### EXERCISE
Repeat each line of the material below exactly as it appears, minus any pictures.
== DATA SHOWN
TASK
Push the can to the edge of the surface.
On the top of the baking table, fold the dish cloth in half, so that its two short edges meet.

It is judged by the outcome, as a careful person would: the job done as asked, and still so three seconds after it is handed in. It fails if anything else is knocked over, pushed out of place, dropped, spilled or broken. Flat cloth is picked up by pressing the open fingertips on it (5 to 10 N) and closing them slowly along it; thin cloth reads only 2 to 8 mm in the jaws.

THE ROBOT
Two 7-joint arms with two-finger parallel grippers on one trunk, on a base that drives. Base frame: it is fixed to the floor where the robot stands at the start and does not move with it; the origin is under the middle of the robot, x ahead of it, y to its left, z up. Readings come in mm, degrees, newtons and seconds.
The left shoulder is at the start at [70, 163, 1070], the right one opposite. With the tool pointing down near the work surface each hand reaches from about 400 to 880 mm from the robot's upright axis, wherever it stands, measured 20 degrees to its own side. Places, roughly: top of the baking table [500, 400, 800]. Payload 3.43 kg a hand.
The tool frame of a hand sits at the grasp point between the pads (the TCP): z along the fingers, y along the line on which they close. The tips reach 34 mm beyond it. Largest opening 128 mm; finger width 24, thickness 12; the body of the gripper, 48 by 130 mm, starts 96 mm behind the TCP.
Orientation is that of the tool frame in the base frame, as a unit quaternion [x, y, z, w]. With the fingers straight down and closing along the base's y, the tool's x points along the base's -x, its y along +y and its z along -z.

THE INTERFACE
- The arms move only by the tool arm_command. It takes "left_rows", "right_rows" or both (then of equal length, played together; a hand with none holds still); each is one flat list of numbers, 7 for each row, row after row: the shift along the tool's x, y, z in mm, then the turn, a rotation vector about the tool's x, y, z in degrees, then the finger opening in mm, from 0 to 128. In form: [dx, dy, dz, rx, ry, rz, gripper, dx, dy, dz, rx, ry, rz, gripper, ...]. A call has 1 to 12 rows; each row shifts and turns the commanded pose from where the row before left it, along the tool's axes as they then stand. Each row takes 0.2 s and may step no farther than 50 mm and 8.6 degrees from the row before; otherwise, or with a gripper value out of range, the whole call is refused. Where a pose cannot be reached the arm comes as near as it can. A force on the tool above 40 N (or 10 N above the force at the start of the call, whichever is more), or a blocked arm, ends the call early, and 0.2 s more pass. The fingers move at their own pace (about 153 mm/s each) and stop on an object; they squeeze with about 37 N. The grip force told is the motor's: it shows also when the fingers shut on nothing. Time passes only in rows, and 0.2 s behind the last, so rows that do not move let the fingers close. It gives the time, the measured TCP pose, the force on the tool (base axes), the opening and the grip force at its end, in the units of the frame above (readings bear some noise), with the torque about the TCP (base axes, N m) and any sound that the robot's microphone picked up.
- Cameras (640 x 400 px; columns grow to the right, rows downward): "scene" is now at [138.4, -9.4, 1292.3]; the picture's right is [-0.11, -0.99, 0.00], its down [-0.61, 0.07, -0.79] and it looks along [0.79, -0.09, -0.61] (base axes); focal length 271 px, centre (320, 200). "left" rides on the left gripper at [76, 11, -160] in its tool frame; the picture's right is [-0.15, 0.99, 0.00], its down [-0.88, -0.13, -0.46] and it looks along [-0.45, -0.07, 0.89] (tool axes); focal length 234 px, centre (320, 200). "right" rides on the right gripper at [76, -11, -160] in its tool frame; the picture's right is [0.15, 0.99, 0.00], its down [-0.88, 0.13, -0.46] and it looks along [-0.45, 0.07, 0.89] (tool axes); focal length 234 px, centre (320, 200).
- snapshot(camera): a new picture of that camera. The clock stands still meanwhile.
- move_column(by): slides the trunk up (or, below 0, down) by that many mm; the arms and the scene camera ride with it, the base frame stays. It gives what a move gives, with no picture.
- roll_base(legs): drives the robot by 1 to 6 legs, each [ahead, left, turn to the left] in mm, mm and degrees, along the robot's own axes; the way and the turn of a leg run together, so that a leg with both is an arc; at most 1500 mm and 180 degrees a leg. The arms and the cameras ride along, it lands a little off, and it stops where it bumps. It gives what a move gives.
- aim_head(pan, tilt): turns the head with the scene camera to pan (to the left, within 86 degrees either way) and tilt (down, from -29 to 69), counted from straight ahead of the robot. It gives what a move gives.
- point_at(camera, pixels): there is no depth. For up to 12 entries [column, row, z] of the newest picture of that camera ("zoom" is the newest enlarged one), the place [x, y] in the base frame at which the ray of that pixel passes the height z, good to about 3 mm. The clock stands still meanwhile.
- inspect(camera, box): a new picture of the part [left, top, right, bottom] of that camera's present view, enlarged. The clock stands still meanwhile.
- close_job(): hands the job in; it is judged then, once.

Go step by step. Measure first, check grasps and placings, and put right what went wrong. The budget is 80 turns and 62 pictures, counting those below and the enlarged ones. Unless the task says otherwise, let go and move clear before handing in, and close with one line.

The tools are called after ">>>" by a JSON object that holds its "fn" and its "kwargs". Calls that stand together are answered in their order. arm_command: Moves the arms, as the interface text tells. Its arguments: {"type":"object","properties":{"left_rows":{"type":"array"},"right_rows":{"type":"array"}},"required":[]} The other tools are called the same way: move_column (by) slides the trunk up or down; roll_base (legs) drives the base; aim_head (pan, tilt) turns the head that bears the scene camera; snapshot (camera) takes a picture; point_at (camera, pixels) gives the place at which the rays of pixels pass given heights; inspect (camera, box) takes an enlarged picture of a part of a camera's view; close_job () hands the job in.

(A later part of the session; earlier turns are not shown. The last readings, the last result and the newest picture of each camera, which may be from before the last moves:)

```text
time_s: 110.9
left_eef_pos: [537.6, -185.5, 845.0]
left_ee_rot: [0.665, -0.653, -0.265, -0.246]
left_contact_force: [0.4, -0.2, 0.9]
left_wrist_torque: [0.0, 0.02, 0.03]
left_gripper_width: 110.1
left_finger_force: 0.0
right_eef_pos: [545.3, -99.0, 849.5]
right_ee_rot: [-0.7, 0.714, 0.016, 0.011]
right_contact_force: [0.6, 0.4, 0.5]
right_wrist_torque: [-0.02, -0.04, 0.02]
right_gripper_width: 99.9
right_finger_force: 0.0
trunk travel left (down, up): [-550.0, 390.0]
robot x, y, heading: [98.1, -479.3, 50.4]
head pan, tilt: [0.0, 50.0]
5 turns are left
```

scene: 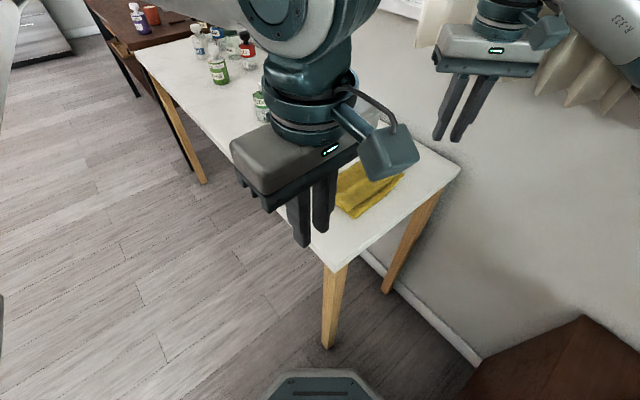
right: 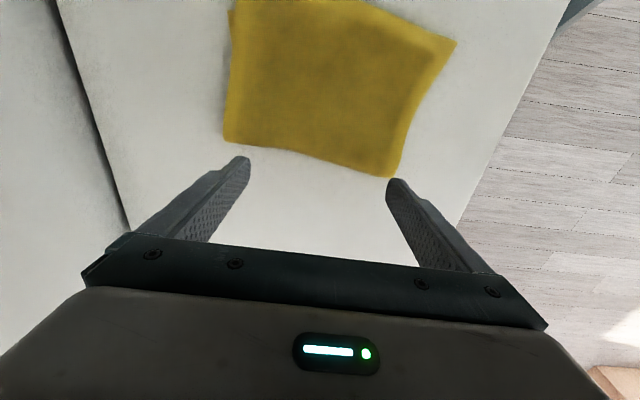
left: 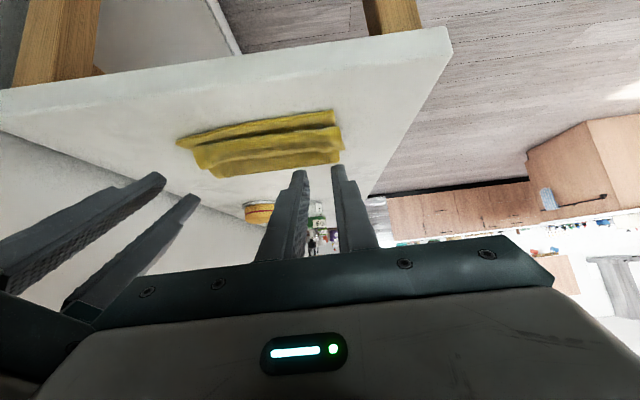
====
### WRITTEN SOLUTION
TASK
Push the can to the edge of the surface.
On the top of the baking table, fold the dish cloth in half, so that its two short edges meet.

It is judged by the outcome, as a careful person would: the job done as asked, and still so three seconds after it is handed in. It fails if anything else is knocked over, pushed out of place, dropped, spilled or broken. Flat cloth is picked up by pressing the open fingertips on it (5 to 10 N) and closing them slowly along it; thin cloth reads only 2 to 8 mm in the jaws.

THE ROBOT
Two 7-joint arms with two-finger parallel grippers on one trunk, on a base that drives. Base frame: it is fixed to the floor where the robot stands at the start and does not move with it; the origin is under the middle of the robot, x ahead of it, y to its left, z up. Readings come in mm, degrees, newtons and seconds.
The left shoulder is at the start at [70, 163, 1070], the right one opposite. With the tool pointing down near the work surface each hand reaches from about 400 to 880 mm from the robot's upright axis, wherever it stands, measured 20 degrees to its own side. Places, roughly: top of the baking table [500, 400, 800]. Payload 3.43 kg a hand.
The tool frame of a hand sits at the grasp point between the pads (the TCP): z along the fingers, y along the line on which they close. The tips reach 34 mm beyond it. Largest opening 128 mm; finger width 24, thickness 12; the body of the gripper, 48 by 130 mm, starts 96 mm behind the TCP.
Orientation is that of the tool frame in the base frame, as a unit quaternion [x, y, z, w]. With the fingers straight down and closing along the base's y, the tool's x points along the base's -x, its y along +y and its z along -z.

THE INTERFACE
- The arms move only by the tool arm_command. It takes "left_rows", "right_rows" or both (then of equal length, played together; a hand with none holds still); each is one flat list of numbers, 7 for each row, row after row: the shift along the tool's x, y, z in mm, then the turn, a rotation vector about the tool's x, y, z in degrees, then the finger opening in mm, from 0 to 128. In form: [dx, dy, dz, rx, ry, rz, gripper, dx, dy, dz, rx, ry, rz, gripper, ...]. A call has 1 to 12 rows; each row shifts and turns the commanded pose from where the row before left it, along the tool's axes as they then stand. Each row takes 0.2 s and may step no farther than 50 mm and 8.6 degrees from the row before; otherwise, or with a gripper value out of range, the whole call is refused. Where a pose cannot be reached the arm comes as near as it can. A force on the tool above 40 N (or 10 N above the force at the start of the call, whichever is more), or a blocked arm, ends the call early, and 0.2 s more pass. The fingers move at their own pace (about 153 mm/s each) and stop on an object; they squeeze with about 37 N. The grip force told is the motor's: it shows also when the fingers shut on nothing. Time passes only in rows, and 0.2 s behind the last, so rows that do not move let the fingers close. It gives the time, the measured TCP pose, the force on the tool (base axes), the opening and the grip force at its end, in the units of the frame above (readings bear some noise), with the torque about the TCP (base axes, N m) and any sound that the robot's microphone picked up.
- Cameras (640 x 400 px; columns grow to the right, rows downward): "scene" is now at [138.4, -9.4, 1292.3]; the picture's right is [-0.11, -0.99, 0.00], its down [-0.61, 0.07, -0.79] and it looks along [0.79, -0.09, -0.61] (base axes); focal length 271 px, centre (320, 200). "left" rides on the left gripper at [76, 11, -160] in its tool frame; the picture's right is [-0.15, 0.99, 0.00], its down [-0.88, -0.13, -0.46] and it looks along [-0.45, -0.07, 0.89] (tool axes); focal length 234 px, centre (320, 200). "right" rides on the right gripper at [76, -11, -160] in its tool frame; the picture's right is [0.15, 0.99, 0.00], its down [-0.88, 0.13, -0.46] and it looks along [-0.45, 0.07, 0.89] (tool axes); focal length 234 px, centre (320, 200).
- snapshot(camera): a new picture of that camera. The clock stands still meanwhile.
- move_column(by): slides the trunk up (or, below 0, down) by that many mm; the arms and the scene camera ride with it, the base frame stays. It gives what a move gives, with no picture.
- roll_base(legs): drives the robot by 1 to 6 legs, each [ahead, left, turn to the left] in mm, mm and degrees, along the robot's own axes; the way and the turn of a leg run together, so that a leg with both is an arc; at most 1500 mm and 180 degrees a leg. The arms and the cameras ride along, it lands a little off, and it stops where it bumps. It gives what a move gives.
- aim_head(pan, tilt): turns the head with the scene camera to pan (to the left, within 86 degrees either way) and tilt (down, from -29 to 69), counted from straight ahead of the robot. It gives what a move gives.
- point_at(camera, pixels): there is no depth. For up to 12 entries [column, row, z] of the newest picture of that camera ("zoom" is the newest enlarged one), the place [x, y] in the base frame at which the ray of that pixel passes the height z, good to about 3 mm. The clock stands still meanwhile.
- inspect(camera, box): a new picture of the part [left, top, right, bottom] of that camera's present view, enlarged. The clock stands still meanwhile.
- close_job(): hands the job in; it is judged then, once.

Go step by step. Measure first, check grasps and placings, and put right what went wrong. The budget is 80 turns and 62 pictures, counting those below and the enlarged ones. Unless the task says otherwise, let go and move clear before handing in, and close with one line.

The tools are called after ">>>" by a JSON object that holds its "fn" and its "kwargs". Calls that stand together are answered in their order. arm_command: Moves the arms, as the interface text tells. Its arguments: {"type":"object","properties":{"left_rows":{"type":"array"},"right_rows":{"type":"array"}},"required":[]} The other tools are called the same way: move_column (by) slides the trunk up or down; roll_base (legs) drives the base; aim_head (pan, tilt) turns the head that bears the scene camera; snapshot (camera) takes a picture; point_at (camera, pixels) gives the place at which the rays of pixels pass given heights; inspect (camera, box) takes an enlarged picture of a part of a camera's view; close_job () hands the job in.

(A later part of the session; earlier turns are not shown. The last readings, the last result and the newest picture of each camera, which may be from before the last moves:)

```text
time_s: 110.9
left_eef_pos: [537.6, -185.5, 845.0]
left_ee_rot: [0.665, -0.653, -0.265, -0.246]
left_contact_force: [0.4, -0.2, 0.9]
left_wrist_torque: [0.0, 0.02, 0.03]
left_gripper_width: 110.1
left_finger_force: 0.0
right_eef_pos: [545.3, -99.0, 849.5]
right_ee_rot: [-0.7, 0.714, 0.016, 0.011]
right_contact_force: [0.6, 0.4, 0.5]
right_wrist_torque: [-0.02, -0.04, 0.02]
right_gripper_width: 99.9
right_finger_force: 0.0
trunk travel left (down, up): [-550.0, 390.0]
robot x, y, heading: [98.1, -479.3, 50.4]
head pan, tilt: [0.0, 50.0]
5 turns are left
```

scene: 
right: 
left: 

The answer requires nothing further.